The teams pulling out of the league came with its own backlash though, as fans across the country began questioning the clubs on their relationship with the supporters. A great number have felt that money and greed has come first, saying those higher up have ignored what the fans actually want.
Speaking to the Gay Gooners, the biggest LGBTQ+ supporters’ group in English football who dedicate their time to work alongside Arsenal FC, many of the members have felt that Premiership teams agreeing to join the league was a wrong move.
“Fans have embraced changes to footballing structure for the last 30 years collectively on the premise of competition and openness remain at the heart of the game, where possibilities from one club to the next remain equal,” said James. “A closed league with no incentives and the promise of riches not only compromises the integrity of the game, but is wholly degrading to the footballing family.
“No relegation, no promotion, just a mindless money grab that truly disconnects fans from many sense of prospect, engagement or excitement.”
A new super league featuring the best of the best would have taken football away from its original roots of the working class, emphasising football being for the richest of the rich, rather than everyone. Its negative impact on football in the UK could potentially have been huge. Protests by fans outside of stadiums, such as Stamford bridge, and the reaction on socials by fans, caused clubs to distance themselves from the ESL.
Along with the official withdrawals, club statements flooded official websites, with some not saying much at all and others acknowledging their fans – though with none admitting money was the incentive, apart from subtly by using the words ‘financial stability’.
The teams who may have lost out, despite how far they have come within football, is the women’s clubs. After spending several years fighting for funding and being taken seriously as players, bringing in a super men’s league first is yet another kick in the teeth for the female athletes.
“Chelsea could win the Women’s Champions League at a time when the game is growing [for women] in this country,” Isabelle told us. “Sponsorship may have come flooding in, [but] will potential sponsors be so keen on a competition which may or may not start in the near or distant future?
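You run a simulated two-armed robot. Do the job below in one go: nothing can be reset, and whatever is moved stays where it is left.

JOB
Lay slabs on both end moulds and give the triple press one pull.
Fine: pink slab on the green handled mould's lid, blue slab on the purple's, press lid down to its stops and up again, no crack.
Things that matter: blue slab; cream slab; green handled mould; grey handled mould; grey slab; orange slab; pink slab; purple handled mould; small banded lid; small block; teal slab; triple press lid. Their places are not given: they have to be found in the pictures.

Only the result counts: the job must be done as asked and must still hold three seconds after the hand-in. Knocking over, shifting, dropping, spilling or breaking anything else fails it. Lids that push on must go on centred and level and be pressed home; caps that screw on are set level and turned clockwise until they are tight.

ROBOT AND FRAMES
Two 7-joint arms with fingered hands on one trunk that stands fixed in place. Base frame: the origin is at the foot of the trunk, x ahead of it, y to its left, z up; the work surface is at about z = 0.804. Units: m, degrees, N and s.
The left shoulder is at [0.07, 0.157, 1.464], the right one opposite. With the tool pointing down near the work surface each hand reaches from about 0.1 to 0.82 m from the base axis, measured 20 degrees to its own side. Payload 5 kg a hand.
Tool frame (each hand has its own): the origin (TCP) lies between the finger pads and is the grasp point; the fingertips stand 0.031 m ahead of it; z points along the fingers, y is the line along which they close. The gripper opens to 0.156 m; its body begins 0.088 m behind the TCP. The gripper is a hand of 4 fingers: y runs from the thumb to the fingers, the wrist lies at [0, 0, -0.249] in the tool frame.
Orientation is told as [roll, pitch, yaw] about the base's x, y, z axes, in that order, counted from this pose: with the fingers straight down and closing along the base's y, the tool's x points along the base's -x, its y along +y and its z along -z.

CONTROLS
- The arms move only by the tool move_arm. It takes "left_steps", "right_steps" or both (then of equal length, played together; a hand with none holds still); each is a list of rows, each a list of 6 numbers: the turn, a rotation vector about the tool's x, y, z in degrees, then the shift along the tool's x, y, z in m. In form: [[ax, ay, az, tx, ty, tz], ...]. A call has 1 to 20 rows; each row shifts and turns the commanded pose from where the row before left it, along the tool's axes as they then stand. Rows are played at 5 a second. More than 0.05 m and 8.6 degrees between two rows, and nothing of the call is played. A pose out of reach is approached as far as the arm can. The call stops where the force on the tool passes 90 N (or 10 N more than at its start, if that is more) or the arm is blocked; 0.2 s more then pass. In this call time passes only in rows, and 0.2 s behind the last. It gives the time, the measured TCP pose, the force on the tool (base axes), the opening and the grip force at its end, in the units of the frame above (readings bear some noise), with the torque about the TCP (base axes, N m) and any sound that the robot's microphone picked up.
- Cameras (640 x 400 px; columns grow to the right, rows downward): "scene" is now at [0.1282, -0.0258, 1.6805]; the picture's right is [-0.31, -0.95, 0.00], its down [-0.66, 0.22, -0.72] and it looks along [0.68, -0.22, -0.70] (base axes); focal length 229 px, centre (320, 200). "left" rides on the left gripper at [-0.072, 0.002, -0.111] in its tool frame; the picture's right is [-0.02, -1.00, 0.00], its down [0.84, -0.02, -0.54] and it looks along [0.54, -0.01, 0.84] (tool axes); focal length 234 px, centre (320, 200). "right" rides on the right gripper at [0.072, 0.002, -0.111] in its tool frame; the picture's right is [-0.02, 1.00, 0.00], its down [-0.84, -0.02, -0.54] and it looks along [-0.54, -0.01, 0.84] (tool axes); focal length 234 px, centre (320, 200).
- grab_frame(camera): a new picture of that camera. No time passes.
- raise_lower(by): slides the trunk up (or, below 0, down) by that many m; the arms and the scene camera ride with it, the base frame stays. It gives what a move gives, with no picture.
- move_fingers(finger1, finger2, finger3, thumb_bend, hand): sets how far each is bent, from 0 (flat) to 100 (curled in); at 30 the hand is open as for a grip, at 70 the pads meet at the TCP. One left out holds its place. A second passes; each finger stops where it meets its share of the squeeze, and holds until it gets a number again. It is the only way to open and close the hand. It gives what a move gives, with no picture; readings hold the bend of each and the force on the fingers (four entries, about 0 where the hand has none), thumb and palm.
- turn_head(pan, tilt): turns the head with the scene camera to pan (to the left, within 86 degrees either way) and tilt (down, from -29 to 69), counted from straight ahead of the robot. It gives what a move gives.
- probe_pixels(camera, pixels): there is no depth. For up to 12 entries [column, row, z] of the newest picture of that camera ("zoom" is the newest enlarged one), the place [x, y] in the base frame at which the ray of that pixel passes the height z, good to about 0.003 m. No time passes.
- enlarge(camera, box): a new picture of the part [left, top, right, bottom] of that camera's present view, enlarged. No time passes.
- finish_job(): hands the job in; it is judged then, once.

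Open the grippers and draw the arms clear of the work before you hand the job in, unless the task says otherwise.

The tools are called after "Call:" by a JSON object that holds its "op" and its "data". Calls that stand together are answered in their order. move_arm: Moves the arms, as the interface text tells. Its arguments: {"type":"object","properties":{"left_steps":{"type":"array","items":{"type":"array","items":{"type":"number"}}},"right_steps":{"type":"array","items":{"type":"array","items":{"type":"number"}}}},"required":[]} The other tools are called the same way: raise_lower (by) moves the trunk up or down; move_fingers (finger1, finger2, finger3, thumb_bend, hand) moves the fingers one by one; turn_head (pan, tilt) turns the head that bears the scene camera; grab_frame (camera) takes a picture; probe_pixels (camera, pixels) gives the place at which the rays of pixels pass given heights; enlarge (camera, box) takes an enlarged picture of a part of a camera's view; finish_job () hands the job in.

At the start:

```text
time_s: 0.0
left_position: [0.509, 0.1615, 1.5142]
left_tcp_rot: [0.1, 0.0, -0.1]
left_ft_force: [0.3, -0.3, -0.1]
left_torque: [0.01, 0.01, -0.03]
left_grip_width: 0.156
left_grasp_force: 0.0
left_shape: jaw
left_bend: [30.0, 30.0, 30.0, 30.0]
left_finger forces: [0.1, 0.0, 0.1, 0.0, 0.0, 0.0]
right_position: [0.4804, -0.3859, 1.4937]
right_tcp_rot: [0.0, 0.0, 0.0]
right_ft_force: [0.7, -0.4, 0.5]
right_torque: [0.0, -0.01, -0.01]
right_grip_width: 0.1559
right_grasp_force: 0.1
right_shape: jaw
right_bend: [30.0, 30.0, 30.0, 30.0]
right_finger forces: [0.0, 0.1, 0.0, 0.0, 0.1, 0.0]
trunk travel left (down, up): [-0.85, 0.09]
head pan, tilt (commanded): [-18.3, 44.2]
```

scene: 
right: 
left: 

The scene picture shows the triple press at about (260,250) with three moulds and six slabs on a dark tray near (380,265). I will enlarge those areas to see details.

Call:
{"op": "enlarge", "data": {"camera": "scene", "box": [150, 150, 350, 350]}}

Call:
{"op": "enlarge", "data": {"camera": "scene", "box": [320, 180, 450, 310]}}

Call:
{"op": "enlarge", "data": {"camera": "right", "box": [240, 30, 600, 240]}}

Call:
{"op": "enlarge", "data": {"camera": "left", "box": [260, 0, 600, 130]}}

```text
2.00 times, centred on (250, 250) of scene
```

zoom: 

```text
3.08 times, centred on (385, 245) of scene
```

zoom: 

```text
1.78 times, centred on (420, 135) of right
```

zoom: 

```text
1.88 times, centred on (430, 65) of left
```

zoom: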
Women’s football has come too far to allow itself to be yet another footnote in the history of the beautiful game– Isabelle
Also, if teams have to be the same, then there is already a difference in top clubs within men’s and women’s football. “The two most successful clubs in the women’s game, Lyon and Wolfsburg, will not be included. Instead, it will be Liverpool who are not even in the top flight, and Tottenham, languishing in the bottom half of the WSL. The standard, therefore, will be diluted.
“Women’s football has come too far to allow itself to be yet another footnote in the history of the beautiful game.”
Even though this has been a big wake up call within football, others have pointed out that there are still bigger issues within the game. As Éanna pointed out: “[I] wish UEFA were as quick to act on racism as they were on losing money.”
Whilst Charlie, a non-Gay Gooner added: “I love football and I’m against the European Super league. I watched the news unfold over Twitter, but couldn’t help but think, why aren’t other subjects reacted to this way in football, like racism or sexism. It’s mad.”
Maybe as football fans we don’t want leagues to be ripped up and money to be a major part of why things happen (though it always will be), but the positive we can take from this is that it has brought up plenty of debates on how football and fans co-exist, and the parts they play in making the game better. Also, fans can make a difference.